» **WHAT YOU HAVE TO DO**:
Give every line below again, exactly.

» **DATASET CONTENT**:
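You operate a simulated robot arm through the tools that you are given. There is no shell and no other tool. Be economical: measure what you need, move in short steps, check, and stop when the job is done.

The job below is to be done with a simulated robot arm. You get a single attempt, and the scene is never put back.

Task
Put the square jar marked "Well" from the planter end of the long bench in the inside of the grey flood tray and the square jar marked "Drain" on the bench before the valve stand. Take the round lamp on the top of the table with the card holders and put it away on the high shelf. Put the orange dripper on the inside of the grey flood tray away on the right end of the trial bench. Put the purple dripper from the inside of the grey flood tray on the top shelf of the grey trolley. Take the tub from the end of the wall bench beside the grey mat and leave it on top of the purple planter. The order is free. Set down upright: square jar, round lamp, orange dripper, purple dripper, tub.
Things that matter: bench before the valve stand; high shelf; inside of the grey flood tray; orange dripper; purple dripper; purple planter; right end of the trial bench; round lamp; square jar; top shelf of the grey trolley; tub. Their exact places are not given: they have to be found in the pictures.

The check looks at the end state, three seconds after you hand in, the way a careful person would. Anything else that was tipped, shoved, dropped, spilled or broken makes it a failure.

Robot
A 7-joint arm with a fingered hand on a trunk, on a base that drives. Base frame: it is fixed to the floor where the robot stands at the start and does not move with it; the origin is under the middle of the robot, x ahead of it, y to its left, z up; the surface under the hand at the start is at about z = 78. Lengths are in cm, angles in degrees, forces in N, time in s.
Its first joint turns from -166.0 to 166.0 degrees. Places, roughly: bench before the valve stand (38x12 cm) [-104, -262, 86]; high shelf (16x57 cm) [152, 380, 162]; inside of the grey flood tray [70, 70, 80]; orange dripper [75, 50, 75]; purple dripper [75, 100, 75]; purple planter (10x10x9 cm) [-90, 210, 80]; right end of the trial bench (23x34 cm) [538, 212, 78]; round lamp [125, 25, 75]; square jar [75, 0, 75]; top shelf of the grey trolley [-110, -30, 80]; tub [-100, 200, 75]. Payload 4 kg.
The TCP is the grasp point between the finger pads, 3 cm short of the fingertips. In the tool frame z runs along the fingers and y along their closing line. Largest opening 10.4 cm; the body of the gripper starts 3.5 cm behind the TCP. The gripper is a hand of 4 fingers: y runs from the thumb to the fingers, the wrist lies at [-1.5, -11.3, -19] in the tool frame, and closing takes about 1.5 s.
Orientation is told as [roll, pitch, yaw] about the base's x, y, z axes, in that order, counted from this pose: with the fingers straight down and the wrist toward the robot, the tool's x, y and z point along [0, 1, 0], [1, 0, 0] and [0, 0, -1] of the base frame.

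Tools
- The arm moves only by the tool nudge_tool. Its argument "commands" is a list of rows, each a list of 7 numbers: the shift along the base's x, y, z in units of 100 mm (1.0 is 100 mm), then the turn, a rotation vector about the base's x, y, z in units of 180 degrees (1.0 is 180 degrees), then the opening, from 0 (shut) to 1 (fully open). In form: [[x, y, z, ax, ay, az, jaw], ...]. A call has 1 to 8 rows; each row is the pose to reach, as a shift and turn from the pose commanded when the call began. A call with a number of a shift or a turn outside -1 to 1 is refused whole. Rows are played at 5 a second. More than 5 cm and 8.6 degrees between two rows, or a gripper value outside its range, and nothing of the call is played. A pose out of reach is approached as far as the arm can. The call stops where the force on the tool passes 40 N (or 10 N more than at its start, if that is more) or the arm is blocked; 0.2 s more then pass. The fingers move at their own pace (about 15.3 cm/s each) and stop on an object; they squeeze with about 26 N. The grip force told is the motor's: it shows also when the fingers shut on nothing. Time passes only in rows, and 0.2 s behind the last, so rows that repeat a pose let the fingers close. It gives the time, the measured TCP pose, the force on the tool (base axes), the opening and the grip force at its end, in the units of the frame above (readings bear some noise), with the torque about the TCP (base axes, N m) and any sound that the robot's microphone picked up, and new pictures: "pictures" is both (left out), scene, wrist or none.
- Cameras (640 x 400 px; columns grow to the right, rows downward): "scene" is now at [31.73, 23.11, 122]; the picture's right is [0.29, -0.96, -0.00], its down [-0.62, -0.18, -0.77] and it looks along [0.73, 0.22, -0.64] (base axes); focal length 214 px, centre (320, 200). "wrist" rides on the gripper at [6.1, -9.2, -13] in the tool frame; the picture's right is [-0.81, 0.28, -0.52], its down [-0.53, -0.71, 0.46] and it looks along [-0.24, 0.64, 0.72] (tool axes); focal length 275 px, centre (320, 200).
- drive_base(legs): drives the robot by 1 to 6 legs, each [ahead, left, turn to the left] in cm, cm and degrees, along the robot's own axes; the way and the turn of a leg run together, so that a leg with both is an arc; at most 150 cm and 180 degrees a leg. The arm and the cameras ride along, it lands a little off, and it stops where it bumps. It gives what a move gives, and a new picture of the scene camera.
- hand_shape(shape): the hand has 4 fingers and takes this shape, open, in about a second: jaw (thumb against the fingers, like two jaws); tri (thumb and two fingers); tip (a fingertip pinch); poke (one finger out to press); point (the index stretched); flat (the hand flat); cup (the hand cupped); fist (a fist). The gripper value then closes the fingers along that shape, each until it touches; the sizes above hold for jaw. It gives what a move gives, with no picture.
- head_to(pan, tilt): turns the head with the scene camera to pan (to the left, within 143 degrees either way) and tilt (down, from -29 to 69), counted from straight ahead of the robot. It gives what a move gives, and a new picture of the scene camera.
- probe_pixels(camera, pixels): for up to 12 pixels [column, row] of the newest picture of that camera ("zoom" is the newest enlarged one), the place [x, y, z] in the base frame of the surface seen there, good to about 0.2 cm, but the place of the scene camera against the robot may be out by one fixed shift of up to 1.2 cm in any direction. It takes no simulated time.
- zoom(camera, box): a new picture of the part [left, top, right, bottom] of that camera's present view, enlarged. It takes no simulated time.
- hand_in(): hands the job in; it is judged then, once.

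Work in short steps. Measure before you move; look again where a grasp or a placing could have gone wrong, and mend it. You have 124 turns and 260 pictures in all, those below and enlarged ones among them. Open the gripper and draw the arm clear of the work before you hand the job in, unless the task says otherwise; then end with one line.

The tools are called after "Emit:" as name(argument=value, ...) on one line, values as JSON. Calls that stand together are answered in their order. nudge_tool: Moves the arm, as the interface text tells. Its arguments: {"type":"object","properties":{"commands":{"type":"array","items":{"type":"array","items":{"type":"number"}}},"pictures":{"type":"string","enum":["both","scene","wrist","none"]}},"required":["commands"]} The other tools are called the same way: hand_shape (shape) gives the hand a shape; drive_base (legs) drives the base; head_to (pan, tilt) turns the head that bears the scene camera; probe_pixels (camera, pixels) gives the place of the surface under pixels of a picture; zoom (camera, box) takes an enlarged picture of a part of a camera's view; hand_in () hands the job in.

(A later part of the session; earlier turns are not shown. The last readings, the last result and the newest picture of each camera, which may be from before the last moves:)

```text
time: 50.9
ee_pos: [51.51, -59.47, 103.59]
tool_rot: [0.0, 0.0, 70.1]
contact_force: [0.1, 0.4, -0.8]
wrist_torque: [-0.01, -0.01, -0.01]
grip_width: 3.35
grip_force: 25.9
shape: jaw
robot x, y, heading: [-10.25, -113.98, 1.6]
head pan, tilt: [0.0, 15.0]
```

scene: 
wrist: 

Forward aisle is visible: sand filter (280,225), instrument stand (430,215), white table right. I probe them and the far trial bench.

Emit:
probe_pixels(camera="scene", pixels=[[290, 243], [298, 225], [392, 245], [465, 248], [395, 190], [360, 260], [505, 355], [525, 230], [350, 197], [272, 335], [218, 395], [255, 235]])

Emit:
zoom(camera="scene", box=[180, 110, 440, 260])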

» **ANSWER TO THE EXERCISE**:
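You operate a simulated robot arm through the tools that you are given. There is no shell and no other tool. Be economical: measure what you need, move in short steps, check, and stop when the job is done.

The job below is to be done with a simulated robot arm. You get a single attempt, and the scene is never put back.

Task
Put the square jar marked "Well" from the planter end of the long bench in the inside of the grey flood tray and the square jar marked "Drain" on the bench before the valve stand. Take the round lamp on the top of the table with the card holders and put it away on the high shelf. Put the orange dripper on the inside of the grey flood tray away on the right end of the trial bench. Put the purple dripper from the inside of the grey flood tray on the top shelf of the grey trolley. Take the tub from the end of the wall bench beside the grey mat and leave it on top of the purple planter. The order is free. Set down upright: square jar, round lamp, orange dripper, purple dripper, tub.
Things that matter: bench before the valve stand; high shelf; inside of the grey flood tray; orange dripper; purple dripper; purple planter; right end of the trial bench; round lamp; square jar; top shelf of the grey trolley; tub. Their exact places are not given: they have to be found in the pictures.

The check looks at the end state, three seconds after you hand in, the way a careful person would. Anything else that was tipped, shoved, dropped, spilled or broken makes it a failure.

Robot
A 7-joint arm with a fingered hand on a trunk, on a base that drives. Base frame: it is fixed to the floor where the robot stands at the start and does not move with it; the origin is under the middle of the robot, x ahead of it, y to its left, z up; the surface under the hand at the start is at about z = 78. Lengths are in cm, angles in degrees, forces in N, time in s.
Its first joint turns from -166.0 to 166.0 degrees. Places, roughly: bench before the valve stand (38x12 cm) [-104, -262, 86]; high shelf (16x57 cm) [152, 380, 162]; inside of the grey flood tray [70, 70, 80]; orange dripper [75, 50, 75]; purple dripper [75, 100, 75]; purple planter (10x10x9 cm) [-90, 210, 80]; right end of the trial bench (23x34 cm) [538, 212, 78]; round lamp [125, 25, 75]; square jar [75, 0, 75]; top shelf of the grey trolley [-110, -30, 80]; tub [-100, 200, 75]. Payload 4 kg.
The TCP is the grasp point between the finger pads, 3 cm short of the fingertips. In the tool frame z runs along the fingers and y along their closing line. Largest opening 10.4 cm; the body of the gripper starts 3.5 cm behind the TCP. The gripper is a hand of 4 fingers: y runs from the thumb to the fingers, the wrist lies at [-1.5, -11.3, -19] in the tool frame, and closing takes about 1.5 s.
Orientation is told as [roll, pitch, yaw] about the base's x, y, z axes, in that order, counted from this pose: with the fingers straight down and the wrist toward the robot, the tool's x, y and z point along [0, 1, 0], [1, 0, 0] and [0, 0, -1] of the base frame.

Tools
- The arm moves only by the tool nudge_tool. Its argument "commands" is a list of rows, each a list of 7 numbers: the shift along the base's x, y, z in units of 100 mm (1.0 is 100 mm), then the turn, a rotation vector about the base's x, y, z in units of 180 degrees (1.0 is 180 degrees), then the opening, from 0 (shut) to 1 (fully open). In form: [[x, y, z, ax, ay, az, jaw], ...]. A call has 1 to 8 rows; each row is the pose to reach, as a shift and turn from the pose commanded when the call began. A call with a number of a shift or a turn outside -1 to 1 is refused whole. Rows are played at 5 a second. More than 5 cm and 8.6 degrees between two rows, or a gripper value outside its range, and nothing of the call is played. A pose out of reach is approached as far as the arm can. The call stops where the force on the tool passes 40 N (or 10 N more than at its start, if that is more) or the arm is blocked; 0.2 s more then pass. The fingers move at their own pace (about 15.3 cm/s each) and stop on an object; they squeeze with about 26 N. The grip force told is the motor's: it shows also when the fingers shut on nothing. Time passes only in rows, and 0.2 s behind the last, so rows that repeat a pose let the fingers close. It gives the time, the measured TCP pose, the force on the tool (base axes), the opening and the grip force at its end, in the units of the frame above (readings bear some noise), with the torque about the TCP (base axes, N m) and any sound that the robot's microphone picked up, and new pictures: "pictures" is both (left out), scene, wrist or none.
- Cameras (640 x 400 px; columns grow to the right, rows downward): "scene" is now at [31.73, 23.11, 122]; the picture's right is [0.29, -0.96, -0.00], its down [-0.62, -0.18, -0.77] and it looks along [0.73, 0.22, -0.64] (base axes); focal length 214 px, centre (320, 200). "wrist" rides on the gripper at [6.1, -9.2, -13] in the tool frame; the picture's right is [-0.81, 0.28, -0.52], its down [-0.53, -0.71, 0.46] and it looks along [-0.24, 0.64, 0.72] (tool axes); focal length 275 px, centre (320, 200).
- drive_base(legs): drives the robot by 1 to 6 legs, each [ahead, left, turn to the left] in cm, cm and degrees, along the robot's own axes; the way and the turn of a leg run together, so that a leg with both is an arc; at most 150 cm and 180 degrees a leg. The arm and the cameras ride along, it lands a little off, and it stops where it bumps. It gives what a move gives, and a new picture of the scene camera.
- hand_shape(shape): the hand has 4 fingers and takes this shape, open, in about a second: jaw (thumb against the fingers, like two jaws); tri (thumb and two fingers); tip (a fingertip pinch); poke (one finger out to press); point (the index stretched); flat (the hand flat); cup (the hand cupped); fist (a fist). The gripper value then closes the fingers along that shape, each until it touches; the sizes above hold for jaw. It gives what a move gives, with no picture.
- head_to(pan, tilt): turns the head with the scene camera to pan (to the left, within 143 degrees either way) and tilt (down, from -29 to 69), counted from straight ahead of the robot. It gives what a move gives, and a new picture of the scene camera.
- probe_pixels(camera, pixels): for up to 12 pixels [column, row] of the newest picture of that camera ("zoom" is the newest enlarged one), the place [x, y, z] in the base frame of the surface seen there, good to about 0.2 cm, but the place of the scene camera against the robot may be out by one fixed shift of up to 1.2 cm in any direction. It takes no simulated time.
- zoom(camera, box): a new picture of the part [left, top, right, bottom] of that camera's present view, enlarged. It takes no simulated time.
- hand_in(): hands the job in; it is judged then, once.

Work in short steps. Measure before you move; look again where a grasp or a placing could have gone wrong, and mend it. You have 124 turns and 260 pictures in all, those below and enlarged ones among them. Open the gripper and draw the arm clear of the work before you hand the job in, unless the task says otherwise; then end with one line.

The tools are called after "Emit:" as name(argument=value, ...) on one line, values as JSON. Calls that stand together are answered in their order. nudge_tool: Moves the arm, as the interface text tells. Its arguments: {"type":"object","properties":{"commands":{"type":"array","items":{"type":"array","items":{"type":"number"}}},"pictures":{"type":"string","enum":["both","scene","wrist","none"]}},"required":["commands"]} The other tools are called the same way: hand_shape (shape) gives the hand a shape; drive_base (legs) drives the base; head_to (pan, tilt) turns the head that bears the scene camera; probe_pixels (camera, pixels) gives the place of the surface under pixels of a picture; zoom (camera, box) takes an enlarged picture of a part of a camera's view; hand_in () hands the job in.

(A later part of the session; earlier turns are not shown. The last readings, the last result and the newest picture of each camera, which may be from before the last moves:)

```text
time: 50.9
ee_pos: [51.51, -59.47, 103.59]
tool_rot: [0.0, 0.0, 70.1]
contact_force: [0.1, 0.4, -0.8]
wrist_torque: [-0.01, -0.01, -0.01]
grip_width: 3.35
grip_force: 25.9
shape: jaw
robot x, y, heading: [-10.25, -113.98, 1.6]
head pan, tilt: [0.0, 15.0]
```

scene: 
wrist: 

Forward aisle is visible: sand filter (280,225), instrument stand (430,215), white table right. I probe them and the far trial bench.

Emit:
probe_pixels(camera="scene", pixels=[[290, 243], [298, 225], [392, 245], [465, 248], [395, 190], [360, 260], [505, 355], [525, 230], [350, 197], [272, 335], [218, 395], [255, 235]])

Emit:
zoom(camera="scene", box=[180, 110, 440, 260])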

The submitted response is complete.